Last evening’s founding meeting of Equity Watch was successful beyond her wildest expectations, Halifax writer and activist Judy Haiven tells the Nova Scotia Advocate. Equity Watch is a new organization that aims to call out public and private employers who refuse to stamp out bullying, misogyny and systemic discrimination in their workplaces. “I was very surprised, I expected maybe a handful of people, and what we got were 35 angry people ready for action.”

We spoke with Liane Tessier, the Halifax firefighter who will on Monday receive a public apology from the city and Halifax Fire for its misogynistic treatment of her.
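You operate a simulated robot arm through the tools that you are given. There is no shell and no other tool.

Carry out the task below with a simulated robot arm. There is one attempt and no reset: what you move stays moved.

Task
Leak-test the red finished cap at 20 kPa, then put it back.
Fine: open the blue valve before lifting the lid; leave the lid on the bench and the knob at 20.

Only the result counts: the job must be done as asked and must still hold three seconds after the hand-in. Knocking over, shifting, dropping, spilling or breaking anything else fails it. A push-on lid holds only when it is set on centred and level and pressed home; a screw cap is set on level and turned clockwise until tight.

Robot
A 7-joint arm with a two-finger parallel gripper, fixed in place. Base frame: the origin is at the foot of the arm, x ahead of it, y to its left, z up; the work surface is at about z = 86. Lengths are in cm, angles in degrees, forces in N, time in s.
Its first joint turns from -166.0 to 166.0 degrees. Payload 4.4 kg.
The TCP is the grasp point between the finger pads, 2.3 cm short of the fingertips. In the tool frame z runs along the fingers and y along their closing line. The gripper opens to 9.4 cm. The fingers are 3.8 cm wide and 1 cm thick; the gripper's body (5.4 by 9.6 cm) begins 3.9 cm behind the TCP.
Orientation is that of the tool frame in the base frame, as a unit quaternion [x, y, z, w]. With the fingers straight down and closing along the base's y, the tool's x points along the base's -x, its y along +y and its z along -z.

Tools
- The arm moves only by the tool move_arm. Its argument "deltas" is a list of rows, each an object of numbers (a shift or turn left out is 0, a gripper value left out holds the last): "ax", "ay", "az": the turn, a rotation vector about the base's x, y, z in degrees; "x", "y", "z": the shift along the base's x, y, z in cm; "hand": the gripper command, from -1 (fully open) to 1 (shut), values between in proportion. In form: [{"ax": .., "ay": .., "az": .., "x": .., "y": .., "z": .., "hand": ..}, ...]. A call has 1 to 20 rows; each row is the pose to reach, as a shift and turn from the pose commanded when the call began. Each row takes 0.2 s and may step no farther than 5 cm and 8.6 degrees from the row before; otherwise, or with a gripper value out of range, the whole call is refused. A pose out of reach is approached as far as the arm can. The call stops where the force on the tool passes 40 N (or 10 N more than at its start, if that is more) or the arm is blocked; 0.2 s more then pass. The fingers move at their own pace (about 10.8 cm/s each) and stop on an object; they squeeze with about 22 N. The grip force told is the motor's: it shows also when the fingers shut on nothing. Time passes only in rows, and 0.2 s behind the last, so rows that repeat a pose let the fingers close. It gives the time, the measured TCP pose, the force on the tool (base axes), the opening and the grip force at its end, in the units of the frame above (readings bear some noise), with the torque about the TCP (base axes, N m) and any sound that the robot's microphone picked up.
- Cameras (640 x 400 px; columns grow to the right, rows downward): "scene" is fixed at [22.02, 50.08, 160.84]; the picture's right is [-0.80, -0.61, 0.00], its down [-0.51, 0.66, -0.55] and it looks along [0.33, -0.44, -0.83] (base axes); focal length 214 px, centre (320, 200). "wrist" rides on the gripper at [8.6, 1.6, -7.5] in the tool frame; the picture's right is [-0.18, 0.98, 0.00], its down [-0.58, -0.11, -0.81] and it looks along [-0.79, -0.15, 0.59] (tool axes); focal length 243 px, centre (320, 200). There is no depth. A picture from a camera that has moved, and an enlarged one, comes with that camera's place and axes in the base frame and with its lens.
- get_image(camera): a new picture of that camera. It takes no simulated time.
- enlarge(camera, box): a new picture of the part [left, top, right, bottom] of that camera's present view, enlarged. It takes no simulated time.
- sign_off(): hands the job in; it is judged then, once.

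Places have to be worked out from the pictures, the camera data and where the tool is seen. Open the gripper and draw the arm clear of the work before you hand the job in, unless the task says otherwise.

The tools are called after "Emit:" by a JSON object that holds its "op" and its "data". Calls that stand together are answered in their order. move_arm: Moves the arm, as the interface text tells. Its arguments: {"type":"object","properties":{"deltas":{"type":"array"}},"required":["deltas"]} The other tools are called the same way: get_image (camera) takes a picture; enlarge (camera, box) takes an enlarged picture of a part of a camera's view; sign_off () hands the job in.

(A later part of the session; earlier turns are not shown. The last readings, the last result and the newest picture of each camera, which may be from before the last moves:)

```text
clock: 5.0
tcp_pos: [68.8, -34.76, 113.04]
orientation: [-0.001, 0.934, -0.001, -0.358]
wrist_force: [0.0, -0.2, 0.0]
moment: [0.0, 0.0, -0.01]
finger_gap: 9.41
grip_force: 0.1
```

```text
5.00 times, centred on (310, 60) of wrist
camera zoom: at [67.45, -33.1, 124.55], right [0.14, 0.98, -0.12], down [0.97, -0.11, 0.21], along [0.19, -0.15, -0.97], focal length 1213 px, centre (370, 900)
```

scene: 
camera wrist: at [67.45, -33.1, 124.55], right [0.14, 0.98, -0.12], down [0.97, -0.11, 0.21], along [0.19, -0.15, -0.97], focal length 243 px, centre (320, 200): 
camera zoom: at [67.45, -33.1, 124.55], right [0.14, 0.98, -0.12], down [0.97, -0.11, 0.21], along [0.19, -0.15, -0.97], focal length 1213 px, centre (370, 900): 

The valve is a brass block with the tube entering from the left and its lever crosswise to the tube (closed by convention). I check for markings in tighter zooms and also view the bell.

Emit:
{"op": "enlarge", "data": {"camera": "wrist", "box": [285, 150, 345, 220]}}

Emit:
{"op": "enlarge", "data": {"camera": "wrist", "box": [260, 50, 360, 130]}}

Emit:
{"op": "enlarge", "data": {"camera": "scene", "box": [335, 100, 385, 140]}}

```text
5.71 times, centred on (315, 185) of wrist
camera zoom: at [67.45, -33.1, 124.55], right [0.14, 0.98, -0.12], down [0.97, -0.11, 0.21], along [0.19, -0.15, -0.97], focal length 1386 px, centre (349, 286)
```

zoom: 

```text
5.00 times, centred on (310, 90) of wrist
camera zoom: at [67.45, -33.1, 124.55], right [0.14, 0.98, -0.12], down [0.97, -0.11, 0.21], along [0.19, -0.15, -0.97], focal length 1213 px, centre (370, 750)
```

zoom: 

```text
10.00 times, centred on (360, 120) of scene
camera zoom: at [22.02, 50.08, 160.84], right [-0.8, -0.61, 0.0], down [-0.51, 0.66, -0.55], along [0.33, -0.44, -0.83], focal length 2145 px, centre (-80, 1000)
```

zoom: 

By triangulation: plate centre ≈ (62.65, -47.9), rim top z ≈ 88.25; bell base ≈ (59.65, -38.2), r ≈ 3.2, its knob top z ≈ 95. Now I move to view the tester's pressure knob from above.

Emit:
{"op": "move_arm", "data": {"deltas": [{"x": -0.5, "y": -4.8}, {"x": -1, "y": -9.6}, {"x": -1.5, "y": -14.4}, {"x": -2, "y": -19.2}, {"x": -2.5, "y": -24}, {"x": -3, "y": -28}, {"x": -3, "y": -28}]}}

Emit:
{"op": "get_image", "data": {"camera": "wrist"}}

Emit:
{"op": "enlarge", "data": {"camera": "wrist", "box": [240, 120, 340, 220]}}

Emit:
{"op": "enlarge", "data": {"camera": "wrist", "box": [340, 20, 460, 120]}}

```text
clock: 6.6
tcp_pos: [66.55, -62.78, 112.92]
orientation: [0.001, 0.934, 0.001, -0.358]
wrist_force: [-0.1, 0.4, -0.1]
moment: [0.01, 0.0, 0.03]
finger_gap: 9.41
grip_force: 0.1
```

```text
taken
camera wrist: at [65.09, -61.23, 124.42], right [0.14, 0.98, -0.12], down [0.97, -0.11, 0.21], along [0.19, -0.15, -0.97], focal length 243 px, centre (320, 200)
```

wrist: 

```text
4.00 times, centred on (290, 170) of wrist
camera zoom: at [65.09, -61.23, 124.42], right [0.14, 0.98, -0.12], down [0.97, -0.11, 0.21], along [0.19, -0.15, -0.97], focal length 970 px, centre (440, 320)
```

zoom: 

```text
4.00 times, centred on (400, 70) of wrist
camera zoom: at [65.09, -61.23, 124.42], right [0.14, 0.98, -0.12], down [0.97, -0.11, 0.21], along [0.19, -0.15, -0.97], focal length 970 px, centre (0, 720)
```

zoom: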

To accept HRM’s offer to settle and apologize wasn’t an easy decision for Tessier, who hoped that the ten-day human rights tribunal scheduled for October would expose the many culprits at HRM and the Fire Department who made her life hell for all these years. Now she has documented all the ghastly details on her website.

The City of Halifax is not following up on a recommendation around criminal record checks that would remove obstacles to hiring Black and Indigenous workers in its Municipal Operations Programs (MOPS) division. The policy hasn’t really changed, and the City’s employment website is as uninviting to people with even a trivial criminal record as it has always been..

The City of Halifax applies a fair wage consideration when evaluating bids for services. But it’s just fluff, as the recent awarding of a parking enforcement contract shows. HRM doesn’t really care how well third party workers are paid, as long as costs are down.

Halifax City outside workers, members of CUPE Local 108, rallied in front of City Hall to tell the city to get back to the bargaining table, revoke a lock-out notice, and stop chipping away at their pensions. Current city proposals dealing with workers’ pensions are simply unacceptable, the union says.